1999 zelzelesinde gördük: İzmit civarında, bir TV kameramanı yıkılmış binanın karşısında oturmuş derin derin düşünen yaşlı birisine “Ne oldu?” diye soruyor. O da cevap veriyor: “Bu ev, bu dükkan benimdir sanıyordum. Gece sahibi öyle bir geldi ki, korkumdan kendimi don-gömlek dışarıda buldum! Daha ne olacak? Meğer ne kadar yanlış düşünüyormuşum...”
Seneler önce Ankara’da Samanyolu Kolejinde bir sohbet var. M. F. böyle bir hizmetten habersiz bir dükkan komşusunu ikna edip oraya götürüyor. Tam mezarlığın yanına gelince arabayı durdurup komşusunu da yanına alarak alaca karanlıkta mezarlıktan içeri giriyor. “Kulak verelim bakalım burada yatanlar bize ne diyor? İyice bir dinleyelim. Diyorlar ki: ‘Bizim de sizin gibi büyük iş yerlerimiz, kârlı ticaretlerimiz vardı. Evlerimiz barklarımız vardı… Bir anda hepsini bırakıp buraya geldik! Sakın bizim gibi gaflete dalmayın!”
Zelzele insan için müthiş bir alarm! İnsanlar camilere dolmaya başlıyor. İmam efendilere, vaizlere, bilhassa ihlasla sırf Allah rızası için hizmet eden rehberlere çok büyük ve önemli işler düşüyor…
Bazıları “Siz niçin her hadiseyi bir hikmete bağlıyorsunuz, hem de insanların her şeyden ibret alıp bir hikmet çıkarmasını istiyorsunuz?’ diyorlar. Biz de onlara Bediüzzaman Hazretlerinin şu cevabını veriyoruz: “Şu dünya misafirhanesinde, ibret ve hikmet nazarıyla baksan, hiçbir şeyi, nizamsız ve hikmetsiz görebilir misin? Öyleyse sen nasıl nizamsız ve gayesiz kalabilirsin?”

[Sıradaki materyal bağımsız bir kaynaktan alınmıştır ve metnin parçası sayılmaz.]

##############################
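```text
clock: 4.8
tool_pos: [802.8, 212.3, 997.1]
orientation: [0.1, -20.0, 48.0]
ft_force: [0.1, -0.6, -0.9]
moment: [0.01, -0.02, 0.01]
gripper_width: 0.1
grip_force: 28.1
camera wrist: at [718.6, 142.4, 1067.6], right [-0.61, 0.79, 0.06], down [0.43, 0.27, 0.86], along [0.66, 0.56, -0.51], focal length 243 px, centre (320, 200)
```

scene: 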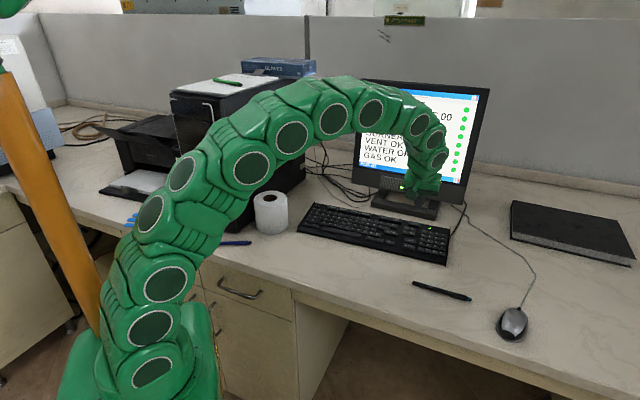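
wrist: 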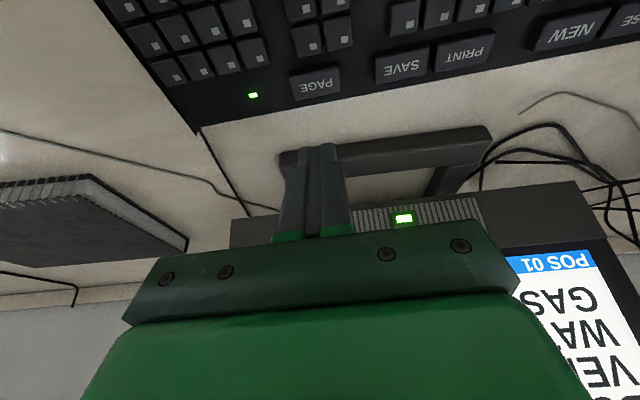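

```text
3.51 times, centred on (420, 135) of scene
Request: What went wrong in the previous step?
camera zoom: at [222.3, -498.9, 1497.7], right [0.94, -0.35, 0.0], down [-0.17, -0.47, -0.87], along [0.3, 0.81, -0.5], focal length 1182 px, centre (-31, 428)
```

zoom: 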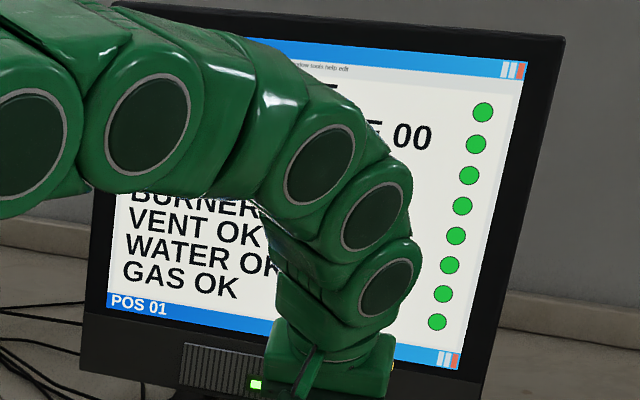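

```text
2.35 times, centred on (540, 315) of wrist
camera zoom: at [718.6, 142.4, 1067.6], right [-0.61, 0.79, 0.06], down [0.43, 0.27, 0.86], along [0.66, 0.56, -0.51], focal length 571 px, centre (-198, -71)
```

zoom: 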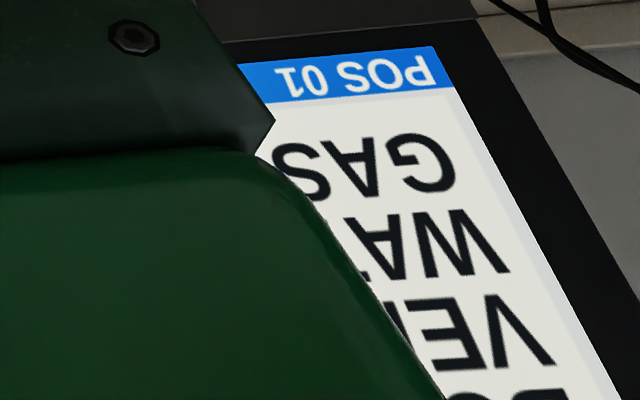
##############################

Teknik ve teknolojinin bu kadar geliştiği, cihazların geliştirildiği, araştırmacıların artık derinleştiği bu zamanda, Allah’ın yarattığı sanat eserlerinde mutlaka ilme, fenne yeni ufuklar açacak harika incelikler bulunup ortaya çıkarılıyor. Yani Cenab-ı Hakk’ın yaratıp sergilediği her şeyde hiçbir israf ve gelişi güzellik bulunmuyor; her şey ölçülü ve düzenli. Bu bakımdan, binlerce insanın vefatına sebep olan zelzelede de bir hikmet aramamızdan daha normal ne olabilir?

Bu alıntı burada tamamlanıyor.